Number of people chronically hungry passes one billion
The number of chronically hungry people has exceeded the one billion mark for the first time in human history as the ongoing economic crisis is taking a huge toll on poor countries.  One of the main consequences of the current crisis is that food prices have risen, according to the Food and Agriculture Organisation (FAO). 

From the early 1990s until 2007 there were about 850 million people chronically hungry in the world.  This number was relatively constant because of the work being done to fight poverty in the world's poorest countries and because China's economy was growing and having a positive impact on its population. Food prices started to rise in 2007 and since then there has been a dramatic rise to a total of 960 million in 2008 and now beyond one billion.
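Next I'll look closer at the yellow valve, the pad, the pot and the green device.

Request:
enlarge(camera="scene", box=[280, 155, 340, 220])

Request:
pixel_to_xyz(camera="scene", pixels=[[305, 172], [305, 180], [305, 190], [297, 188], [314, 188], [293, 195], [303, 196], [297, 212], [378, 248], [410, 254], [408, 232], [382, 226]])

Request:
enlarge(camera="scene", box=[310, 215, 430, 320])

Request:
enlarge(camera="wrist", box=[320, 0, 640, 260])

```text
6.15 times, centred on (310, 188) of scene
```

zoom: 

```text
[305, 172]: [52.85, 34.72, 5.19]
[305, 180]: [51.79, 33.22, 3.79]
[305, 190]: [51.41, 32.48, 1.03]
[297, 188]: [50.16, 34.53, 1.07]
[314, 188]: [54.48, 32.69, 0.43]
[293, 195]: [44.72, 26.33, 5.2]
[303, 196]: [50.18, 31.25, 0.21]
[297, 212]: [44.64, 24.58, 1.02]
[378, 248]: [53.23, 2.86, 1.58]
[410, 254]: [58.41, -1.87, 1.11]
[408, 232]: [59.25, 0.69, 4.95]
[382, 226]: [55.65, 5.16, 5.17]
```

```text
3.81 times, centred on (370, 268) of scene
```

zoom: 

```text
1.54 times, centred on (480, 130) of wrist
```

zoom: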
In 2008 more than 30 countries had food riots.

This increase in chronic hunger has reversed the past quarter-century’s slow but constant decline in the percentage of undernourished people as a percentage of the developing world’s population.

The percentage fell from 20 per cent in 1990-92 to 16 per cent in the 2003-05 period.. The percentage has now increased again to almost 18 per cent.  CORI Justice believes that urgent action is required from the global community if the UN’s Millennium Development Goal of halving the number of the world’s undernourished by 2015 is to be achieved.

One of the reasons for the rise in food prices has been the sharp fall in the level of investment in agriculture.  The cost of many agricultural commodities is now almost 30 per cent above the 2005 level. The deepening financial crisis is worsening the situation as unemployment grows and credit is limited.  CORI Justice believes there is an urgent need to increase investment in agriculture, particularly in the world's poorer countries, as the rise in the world’s population from today’s 6.5bn people to 9bn by 2050 will mean the world needs to double its current food output.